* [Task list]
**a)** Pull out the sentences of the given text that run from "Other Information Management" through "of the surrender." and give them unchanged.
**b)** Continue the given text that opens with "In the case".

* [Given text]
──────────
In the case of consultants, if a participant ceases to be a consultant for any reason, subject to the applicable award agreement and any other contractual commitments between the consultant and the Company, no Option held by such participant shall be exercisable from the date of termination of service.

 

If approved at the Meeting, the LTIP will contain (i) a “cashless exercise” feature that permits an Optionee to elect to deliver a copy of irrevocable instructions to a broker to sell the Shares otherwise deliverable upon the exercise of the Option and to deliver to the Company an amount equal to the exercise price of the Options against delivery of the Shares to settle the applicable trade; and (ii) a “net exercise” feature that permits an Optionee to elect to exercise an Option or a portion thereof held by the Optionee by surrendering such Option or a portion thereof in consideration for the Company delivering the Shares to the Optionee but withholding the minimum number of the Shares otherwise deliverable in respect of the Options that are needed to pay for the exercise price of such Options.

 

 Other Information Management information circular 202531

 

 

 

The number of Shares to be delivered on a net exercise is equal to the product of the number of Shares underlying the Options to be surrendered and the quotient of the Current Market Value of the Shares as at the date of the surrender less the Exercise Price of such Options and the Current Market Value of the Shares as at the date of the surrender.

 

Stock Appreciation Rights

 

The LTIP provides that the Board may, from time to time, in its discretion, grant awards of SARs to directors, key employees and consultants, either on a stand-alone basis or in relation to any Options. SARs are awards that entitle the participant to receive an amount (the “SAR Amount”) equal to the excess, if any, of the current market price on the exercise date over the exercise price of the SAR (the “SAR Grant Price”), multiplied by the number of Shares in respect of which the SAR is being exercised. The current market price is defined in the LTIP as the last closing price of the Shares on the immediately preceding trading day prior to the relevant exercise date. The SAR Amount is payable in Shares in an amount equal to the SAR Amount divided by the current market price, provided that the applicable award agreement may provide that the Company may alternatively satisfy the SAR Amount by paying to the participant cash in an amount equal to the SAR Amount. The number of SARs to be granted, the SAR Grant Price and the time(s) at which a SAR may be exercised shall be determined by the Board and set out in an award agreement, provided that the SAR Grant Price shall not be lower than the exercise price permitted by the TSX and further provided that the term of any SAR shall not exceed ten years. The terms of, and SAR Grant Price of, any SAR granted in relation to an Option shall be the same as the terms and exercise price of the Option it is granted in relation to.
──────────
* [Data extract]
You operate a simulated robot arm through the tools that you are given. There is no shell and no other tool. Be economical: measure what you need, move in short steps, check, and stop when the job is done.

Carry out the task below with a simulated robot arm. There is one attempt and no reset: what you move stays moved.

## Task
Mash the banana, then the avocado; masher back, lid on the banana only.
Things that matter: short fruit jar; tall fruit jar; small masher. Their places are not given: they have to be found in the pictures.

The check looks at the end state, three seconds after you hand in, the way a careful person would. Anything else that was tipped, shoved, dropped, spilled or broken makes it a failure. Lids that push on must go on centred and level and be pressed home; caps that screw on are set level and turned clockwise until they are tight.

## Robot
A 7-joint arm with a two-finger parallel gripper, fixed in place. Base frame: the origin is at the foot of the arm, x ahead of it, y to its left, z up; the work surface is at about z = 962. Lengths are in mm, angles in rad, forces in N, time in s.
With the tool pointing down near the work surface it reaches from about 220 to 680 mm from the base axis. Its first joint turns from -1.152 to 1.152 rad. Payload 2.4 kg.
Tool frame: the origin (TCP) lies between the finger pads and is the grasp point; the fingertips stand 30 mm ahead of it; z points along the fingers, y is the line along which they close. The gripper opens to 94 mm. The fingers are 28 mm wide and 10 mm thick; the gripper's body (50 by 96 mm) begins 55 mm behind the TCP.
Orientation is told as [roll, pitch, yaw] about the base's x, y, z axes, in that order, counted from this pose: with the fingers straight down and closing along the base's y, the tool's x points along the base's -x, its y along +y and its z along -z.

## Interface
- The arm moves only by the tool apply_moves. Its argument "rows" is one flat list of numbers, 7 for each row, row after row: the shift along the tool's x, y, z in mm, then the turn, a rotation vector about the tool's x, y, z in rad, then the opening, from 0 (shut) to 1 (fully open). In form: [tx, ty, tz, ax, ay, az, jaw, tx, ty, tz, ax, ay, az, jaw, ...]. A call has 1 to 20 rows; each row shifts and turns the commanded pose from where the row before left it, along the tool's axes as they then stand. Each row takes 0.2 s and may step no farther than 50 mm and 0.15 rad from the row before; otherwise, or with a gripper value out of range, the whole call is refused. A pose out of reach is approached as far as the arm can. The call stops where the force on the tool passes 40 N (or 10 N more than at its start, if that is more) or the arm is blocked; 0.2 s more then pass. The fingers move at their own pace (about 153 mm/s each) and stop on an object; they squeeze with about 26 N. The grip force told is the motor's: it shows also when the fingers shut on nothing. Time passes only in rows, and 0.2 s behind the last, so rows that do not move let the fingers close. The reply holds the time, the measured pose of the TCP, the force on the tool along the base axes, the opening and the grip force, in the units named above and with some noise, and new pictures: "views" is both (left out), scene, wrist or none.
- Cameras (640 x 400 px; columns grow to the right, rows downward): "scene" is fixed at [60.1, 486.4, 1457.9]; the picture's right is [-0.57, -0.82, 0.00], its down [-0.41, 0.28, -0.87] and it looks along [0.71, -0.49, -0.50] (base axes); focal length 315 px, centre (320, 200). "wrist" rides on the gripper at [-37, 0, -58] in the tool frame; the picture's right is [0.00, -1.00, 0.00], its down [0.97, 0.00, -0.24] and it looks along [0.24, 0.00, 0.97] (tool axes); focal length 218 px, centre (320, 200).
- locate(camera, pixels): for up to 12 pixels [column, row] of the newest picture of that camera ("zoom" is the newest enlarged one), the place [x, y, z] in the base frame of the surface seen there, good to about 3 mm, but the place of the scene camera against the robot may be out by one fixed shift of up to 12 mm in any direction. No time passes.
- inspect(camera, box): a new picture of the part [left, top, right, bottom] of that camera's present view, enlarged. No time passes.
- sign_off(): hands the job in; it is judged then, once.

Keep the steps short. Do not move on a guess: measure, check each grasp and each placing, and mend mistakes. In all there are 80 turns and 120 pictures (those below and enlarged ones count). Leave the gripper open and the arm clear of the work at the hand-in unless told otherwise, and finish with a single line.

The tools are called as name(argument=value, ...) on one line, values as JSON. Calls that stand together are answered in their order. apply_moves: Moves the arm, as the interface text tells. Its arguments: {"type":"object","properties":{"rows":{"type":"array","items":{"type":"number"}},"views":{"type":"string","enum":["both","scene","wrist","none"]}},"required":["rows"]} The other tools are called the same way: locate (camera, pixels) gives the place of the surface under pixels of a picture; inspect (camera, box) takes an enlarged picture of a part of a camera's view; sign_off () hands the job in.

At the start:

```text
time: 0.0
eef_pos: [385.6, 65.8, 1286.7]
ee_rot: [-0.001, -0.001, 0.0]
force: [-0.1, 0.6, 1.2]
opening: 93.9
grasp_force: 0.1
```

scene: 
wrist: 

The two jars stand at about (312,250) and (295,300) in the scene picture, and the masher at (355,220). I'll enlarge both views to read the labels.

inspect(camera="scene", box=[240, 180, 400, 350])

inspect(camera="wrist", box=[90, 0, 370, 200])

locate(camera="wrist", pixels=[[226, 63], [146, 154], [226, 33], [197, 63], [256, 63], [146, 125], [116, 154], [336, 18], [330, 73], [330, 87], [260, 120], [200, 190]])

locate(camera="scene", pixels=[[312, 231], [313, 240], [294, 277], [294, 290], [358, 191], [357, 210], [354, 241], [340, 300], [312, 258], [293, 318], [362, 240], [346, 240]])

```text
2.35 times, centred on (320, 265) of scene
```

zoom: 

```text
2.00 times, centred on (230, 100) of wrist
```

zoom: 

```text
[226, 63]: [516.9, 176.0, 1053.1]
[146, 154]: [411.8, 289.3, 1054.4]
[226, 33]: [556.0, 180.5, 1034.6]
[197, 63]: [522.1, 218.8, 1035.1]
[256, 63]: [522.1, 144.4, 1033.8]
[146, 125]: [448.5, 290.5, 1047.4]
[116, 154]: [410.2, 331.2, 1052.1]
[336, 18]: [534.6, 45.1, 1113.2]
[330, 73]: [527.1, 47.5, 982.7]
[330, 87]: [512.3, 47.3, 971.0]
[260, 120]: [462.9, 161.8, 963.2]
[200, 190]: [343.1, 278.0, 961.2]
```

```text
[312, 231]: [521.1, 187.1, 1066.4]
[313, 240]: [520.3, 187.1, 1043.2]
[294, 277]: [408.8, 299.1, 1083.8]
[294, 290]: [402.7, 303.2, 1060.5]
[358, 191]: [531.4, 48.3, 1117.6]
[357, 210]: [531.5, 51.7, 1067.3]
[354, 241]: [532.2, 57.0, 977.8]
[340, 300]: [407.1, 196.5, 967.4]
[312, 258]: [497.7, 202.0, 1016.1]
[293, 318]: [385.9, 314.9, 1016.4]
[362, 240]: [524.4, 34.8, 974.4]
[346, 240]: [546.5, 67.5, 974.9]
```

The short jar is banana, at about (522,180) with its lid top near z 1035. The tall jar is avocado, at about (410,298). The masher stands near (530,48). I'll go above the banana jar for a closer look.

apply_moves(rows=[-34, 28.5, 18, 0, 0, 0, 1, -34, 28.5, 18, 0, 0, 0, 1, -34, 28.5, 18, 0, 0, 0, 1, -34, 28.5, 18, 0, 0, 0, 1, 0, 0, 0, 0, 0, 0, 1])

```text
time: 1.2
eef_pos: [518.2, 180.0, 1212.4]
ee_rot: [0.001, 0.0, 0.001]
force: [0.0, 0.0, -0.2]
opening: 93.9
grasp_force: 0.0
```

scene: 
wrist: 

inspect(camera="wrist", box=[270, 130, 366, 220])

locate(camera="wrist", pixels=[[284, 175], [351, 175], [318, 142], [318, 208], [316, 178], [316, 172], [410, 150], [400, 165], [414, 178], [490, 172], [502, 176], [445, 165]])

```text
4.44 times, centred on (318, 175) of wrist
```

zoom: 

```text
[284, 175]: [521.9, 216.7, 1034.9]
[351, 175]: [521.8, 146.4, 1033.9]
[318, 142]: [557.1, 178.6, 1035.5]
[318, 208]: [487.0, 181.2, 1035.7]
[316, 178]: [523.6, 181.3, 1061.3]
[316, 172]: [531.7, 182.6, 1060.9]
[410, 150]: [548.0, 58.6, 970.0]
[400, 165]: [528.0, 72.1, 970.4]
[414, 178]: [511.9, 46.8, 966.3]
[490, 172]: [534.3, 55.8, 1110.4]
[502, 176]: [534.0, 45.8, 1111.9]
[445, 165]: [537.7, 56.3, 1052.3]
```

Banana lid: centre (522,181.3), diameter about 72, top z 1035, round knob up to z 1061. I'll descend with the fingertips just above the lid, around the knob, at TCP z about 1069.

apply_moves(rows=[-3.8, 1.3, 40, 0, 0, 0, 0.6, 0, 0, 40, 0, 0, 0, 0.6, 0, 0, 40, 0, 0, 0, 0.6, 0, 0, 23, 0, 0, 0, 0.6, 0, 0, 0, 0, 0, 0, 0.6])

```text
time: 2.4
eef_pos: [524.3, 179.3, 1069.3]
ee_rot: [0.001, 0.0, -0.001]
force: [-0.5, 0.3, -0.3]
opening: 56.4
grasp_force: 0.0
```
──────────
* [Answers for this exercise]
**a)**
Other Information Management information circular 202531

 

 

 

The number of Shares to be delivered on a net exercise is equal to the product of the number of Shares underlying the Options to be surrendered and the quotient of the Current Market Value of the Shares as at the date of the surrender less the Exercise Price of such Options and the Current Market Value of the Shares as at the date of the surrender.

**b)**
 

In the event of a change of control, each outstanding SAR issued to directors and key employees shall automatically become fully and immediately vested and exercisable, subject to the applicable award agreement and the policies of the TSX. Where, in the case of directors and key employees, a participant shall die while holding a SAR, any SAR held by such participant shall be exercisable by the person(s) to whom the rights of the participant under the SAR shall pass by will or the laws of descent and distribution for a period of 120 days or prior to the expiration of the exercise period in respect of the SAR, whichever is sooner, and then only to the extent that such participant was entitled to exercise the SAR at the date of death of such participant.

 

Where the employment of a key employee is terminated for cause, no SAR held shall be exercisable from the termination date. In the event that the employment of a key employee is terminated without cause, by voluntary termination or due to retirement or, in the case of directors, the participant ceases to be a director for any reason, subject to the applicable award agreement, any SAR held shall remain exercisable in full for a period of 60 days after the termination or cessation date or prior to the expiration of the exercise period in respect of the SAR, whichever is sooner, and then only to the extent that such participant was entitled to exercise the SAR at such time. If a director or key employee becomes afflicted by a disability, all SARs granted to the participant will continue to vest in accordance with the terms of such SARs, provided that if, in the case of key employees, a participant’s employment is terminated due to disability, or in the case of directors, the participant ceases to be a director as a result of disability, subject to the applicable award agreement, any SAR held by such participant shall remain exercisable for a period of 120 days after the termination or cessation date or prior to the expiration of the exercise period in respect of the SAR, whichever is sooner, and then only to the extent that such participant was entitled to exercise the SAR at such time.

 

Where a consultant’s service to the Company terminates for any reason, subject to the applicable award agreement and any other contractual commitments between the participant and the Company, no SAR held by such participant shall be exercisable from the date of termination of service.

 

 Other Information Management information circular 202532

 

 

 

Securities Authorized for Issuance under Equity Compensation Plans

 

The following table sets forth the securities authorized for issuance under equity compensation plans of the Company as of the financial year ended April 30, 2025.

 

Plan Category Number of Securities to be
Issued Upon Exercise of
Outstanding Options,
Warrants and Rights
(a)
Weighted Average
Exercise Price of
Outstanding Options,
Warrants and Rights
(b)
Number of Securities
Remaining Available for
Future Issuance Under
Equity Compensation
Plans (excluding securities
reflected in column (a))
Equity Compensation Plans Approved by Securityholders 2,018,300 $3.48 8,505,235
Equity Compensation Plans Not Approved by Securityholders - - -
Total 2,018,300 - 8,505,235

 

The following table sets forth the burn rate of the LTIP for the three most recently completed financial years:

 

Year ended April 30 Equity Granted Weighted Average Securities Outstanding Burn Rate(1)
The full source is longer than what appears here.